CMP 2017 Resource Limited Partnership Announces Updated Notice to Securityholders


TORONTO, Feb. 08, 2019 (GLOBE NEWSWIRE) -- This notice updates the notice dated December 14, 2018.  Goodman & Company, Investment Counsel Inc. (the “Manager”) has determined that it is in the best interest of CMP 2017 Resource Limited Partnership (the “Partnership”) and its limited partners (each a “Limited Partner”) not to complete the proposed Rollover but instead to wind up and dissolve the Partnership in accordance with the terms set out in the amended and restated limited partnership agreement of the Partnership dated January 23, 2017, as summarized in the prospectus of the Partnership dated January 23, 2017 (the “Dissolution”).  For more information, see “Termination of the Partnership—Dissolution or Continuance” in the prospectus.

The first cash distribution, estimated to be not less than $200 per Unit, is expected to be made on or about February 15, 2019. The net asset value of the Partnership as of February 7, 2019 was $476.74.

The Partnership is not able to transfer all of its assets to Dundee Global Fund Corporation (the “Mutual Fund”), as proposed. This is because the Partnership and the Mutual Fund each own securities of a certain issuer, and the Mutual Fund cannot acquire any further securities of such issuer due to the investment restrictions on mutual funds under National Instrument 81-102 Investment Funds.

Accordingly, in order to provide Limited Partners with liquidity in a cost-effective and timely manner, the Manager has determined to proceed with the Dissolution.

Pursuant to the Dissolution, the Partnership will sell all of its assets for cash. After payment of all debts and liabilities of the Partnership along with any liquidation expenses, the remaining cash is to be distributed in one or more instalments to Limited Partners. The distribution is expected to take place in stages. Following the first cash distribution noted above, the Partnership will distribute the net proceeds from the remaining assets (net of any liquidation expenses) from time to time when proceeds are received by the Fund. 

The Partnership will continue until such time as all assets are sold and the net proceeds distributed to Limited Partners. The Manager will not charge a management fee to the Partnership following the first cash distribution on February 15, 2019 through to the Dissolution.

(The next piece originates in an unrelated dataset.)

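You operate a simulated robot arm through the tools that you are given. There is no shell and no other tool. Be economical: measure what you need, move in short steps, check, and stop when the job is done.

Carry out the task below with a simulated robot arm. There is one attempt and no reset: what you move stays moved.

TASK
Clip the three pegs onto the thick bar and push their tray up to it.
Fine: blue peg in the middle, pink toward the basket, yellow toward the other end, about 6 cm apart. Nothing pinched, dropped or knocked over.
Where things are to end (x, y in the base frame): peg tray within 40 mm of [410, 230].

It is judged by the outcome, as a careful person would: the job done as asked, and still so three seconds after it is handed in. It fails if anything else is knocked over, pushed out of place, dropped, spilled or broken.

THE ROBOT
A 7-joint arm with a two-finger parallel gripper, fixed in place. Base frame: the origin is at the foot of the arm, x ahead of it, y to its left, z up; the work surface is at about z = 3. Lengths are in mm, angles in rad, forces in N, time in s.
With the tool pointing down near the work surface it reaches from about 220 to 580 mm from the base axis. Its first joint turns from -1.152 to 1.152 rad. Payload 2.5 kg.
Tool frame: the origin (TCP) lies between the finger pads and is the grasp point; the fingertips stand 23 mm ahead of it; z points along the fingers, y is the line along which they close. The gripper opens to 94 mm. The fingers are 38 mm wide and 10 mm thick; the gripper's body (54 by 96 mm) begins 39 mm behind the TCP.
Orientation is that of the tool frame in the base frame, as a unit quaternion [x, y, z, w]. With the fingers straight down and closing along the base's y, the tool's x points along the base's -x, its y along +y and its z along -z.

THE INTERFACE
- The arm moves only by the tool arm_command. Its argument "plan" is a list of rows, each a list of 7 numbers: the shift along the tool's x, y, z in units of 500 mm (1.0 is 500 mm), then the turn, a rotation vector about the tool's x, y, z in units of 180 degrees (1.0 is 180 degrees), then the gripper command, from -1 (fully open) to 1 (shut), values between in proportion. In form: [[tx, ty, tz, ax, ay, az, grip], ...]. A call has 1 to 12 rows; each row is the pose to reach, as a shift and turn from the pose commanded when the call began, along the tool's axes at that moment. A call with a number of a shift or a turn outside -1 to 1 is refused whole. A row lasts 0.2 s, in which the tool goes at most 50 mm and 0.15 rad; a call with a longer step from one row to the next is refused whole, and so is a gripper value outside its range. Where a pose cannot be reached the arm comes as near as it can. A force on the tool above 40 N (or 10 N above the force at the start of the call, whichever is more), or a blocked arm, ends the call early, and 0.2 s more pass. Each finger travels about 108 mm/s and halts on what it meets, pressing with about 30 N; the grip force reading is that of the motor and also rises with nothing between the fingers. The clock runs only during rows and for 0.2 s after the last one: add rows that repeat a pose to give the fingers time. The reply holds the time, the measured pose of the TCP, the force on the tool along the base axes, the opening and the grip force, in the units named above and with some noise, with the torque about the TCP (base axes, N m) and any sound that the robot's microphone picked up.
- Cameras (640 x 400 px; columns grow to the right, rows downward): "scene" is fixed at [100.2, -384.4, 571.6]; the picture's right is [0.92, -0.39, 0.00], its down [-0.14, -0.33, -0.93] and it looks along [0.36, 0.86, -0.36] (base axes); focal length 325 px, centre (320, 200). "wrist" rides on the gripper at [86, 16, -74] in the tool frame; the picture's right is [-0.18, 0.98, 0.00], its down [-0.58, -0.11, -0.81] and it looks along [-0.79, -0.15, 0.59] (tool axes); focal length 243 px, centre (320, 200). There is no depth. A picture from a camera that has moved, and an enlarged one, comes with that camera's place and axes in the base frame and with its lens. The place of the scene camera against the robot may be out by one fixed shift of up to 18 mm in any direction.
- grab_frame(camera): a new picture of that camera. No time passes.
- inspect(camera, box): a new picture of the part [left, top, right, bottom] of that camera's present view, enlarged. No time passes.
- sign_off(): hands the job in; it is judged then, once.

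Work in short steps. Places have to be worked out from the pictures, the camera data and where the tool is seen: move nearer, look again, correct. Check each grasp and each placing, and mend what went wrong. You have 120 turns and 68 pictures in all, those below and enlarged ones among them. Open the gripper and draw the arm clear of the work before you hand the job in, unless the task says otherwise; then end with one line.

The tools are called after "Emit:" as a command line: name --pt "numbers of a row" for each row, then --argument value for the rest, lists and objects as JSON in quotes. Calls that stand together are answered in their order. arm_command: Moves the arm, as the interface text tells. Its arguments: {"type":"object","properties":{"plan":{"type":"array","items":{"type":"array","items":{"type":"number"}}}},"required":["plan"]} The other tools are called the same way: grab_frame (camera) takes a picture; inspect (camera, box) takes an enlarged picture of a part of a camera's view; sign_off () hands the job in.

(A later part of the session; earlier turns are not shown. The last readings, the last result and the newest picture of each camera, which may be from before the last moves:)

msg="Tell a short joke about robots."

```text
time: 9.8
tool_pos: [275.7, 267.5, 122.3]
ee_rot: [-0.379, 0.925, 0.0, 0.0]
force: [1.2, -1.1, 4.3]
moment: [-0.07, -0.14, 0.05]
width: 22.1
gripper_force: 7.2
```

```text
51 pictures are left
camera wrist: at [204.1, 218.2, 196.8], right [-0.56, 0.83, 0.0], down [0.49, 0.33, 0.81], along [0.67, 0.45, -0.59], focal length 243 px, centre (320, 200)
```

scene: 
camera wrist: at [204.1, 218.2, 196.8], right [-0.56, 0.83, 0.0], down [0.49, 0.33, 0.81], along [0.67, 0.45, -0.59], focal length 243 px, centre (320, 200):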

Canadian Income Tax Considerations

The following is a summary as of the date of hereof of the principal Canadian federal income tax considerations for a Limited Partner in respect of the Dissolution.  This summary is of a general nature only and is not intended to be, nor should it be construed to be, legal or tax advice to any particular Limited Partner.  Limited Partners should consult their tax advisors regarding the income tax considerations of the Dissolution based on the Limited Partner’s own particular circumstances.

The Limited Partners will be allocated their proportionate share of any income or loss, including any capital gains or capital losses, of the Partnership resulting from the divesture of the Partnership’s assets for cash. The divesture of each asset of the Partnership will result in a capital gain (or capital loss) for the Partnership equal to the amount by which proceeds of disposition exceed (or are less than) the adjusted cost base of such asset and reasonable disposition costs.

The adjusted cost base of a Limited Partner’s units of the Partnership (“Units”) will be increased (or decreased) by any income (or loss) of the Partnership allocated to that Limited Partner in respect of such Units, including the full amount of any capital gains and capital losses realized by the Partnership in respect of the divesture of the Partnership’s assets for cash, for fiscal periods ending before that time. The Partnership will be deemed to have a fiscal year ending immediately before the Dissolution.  Any distributions of cash to the Limited Partners prior to the Dissolution will decrease the adjusted cost base of each Limited Partner’s Units by the amount distributed to such Limited Partner.

In general terms, the Dissolution will constitute a disposition by a Limited Partner of his or her Units for proceeds of disposition equal the amount of cash and the fair market value of any other property received upon such Dissolution.  Each Limited Partner will realize a capital gain (or capital loss) on such disposition equal to the amount by which such proceeds of disposition exceed (or are less than) the adjusted cost base of such Limited Partner’s Units and any reasonable disposition costs.  Such adjusted cost base of a Limited Partner’s Units should reflect any capital gains or capital losses allocated to such Limited Partner in respect of the divesture of the assets of the Partnership for cash, and any cash distributions to the Limited Partners, prior to the Dissolution.

About CMP
CMP™ is a pioneer in flow-through investing, with a history dating back to when flow-through shares were first introduced by the federal government. Since its creation in 1984, CMP has successfully raised and invested over $3.0 billion in companies active in exploration and development efforts across Canada. When combined with the flow-through limited partnerships of Canada Dominion, the two form the largest flow-through investing platform in Canada, raising a combined total of more than $4.3 billion in assets throughout their history.

About the Manager
The Manager is a subsidiary of Dundee Corporation (TSX:DC.A). The Manager is a registered portfolio manager and exempt market dealer across Canada, and a registered investment fund manager in the provinces of Ontario, Quebec and Newfoundland and Labrador.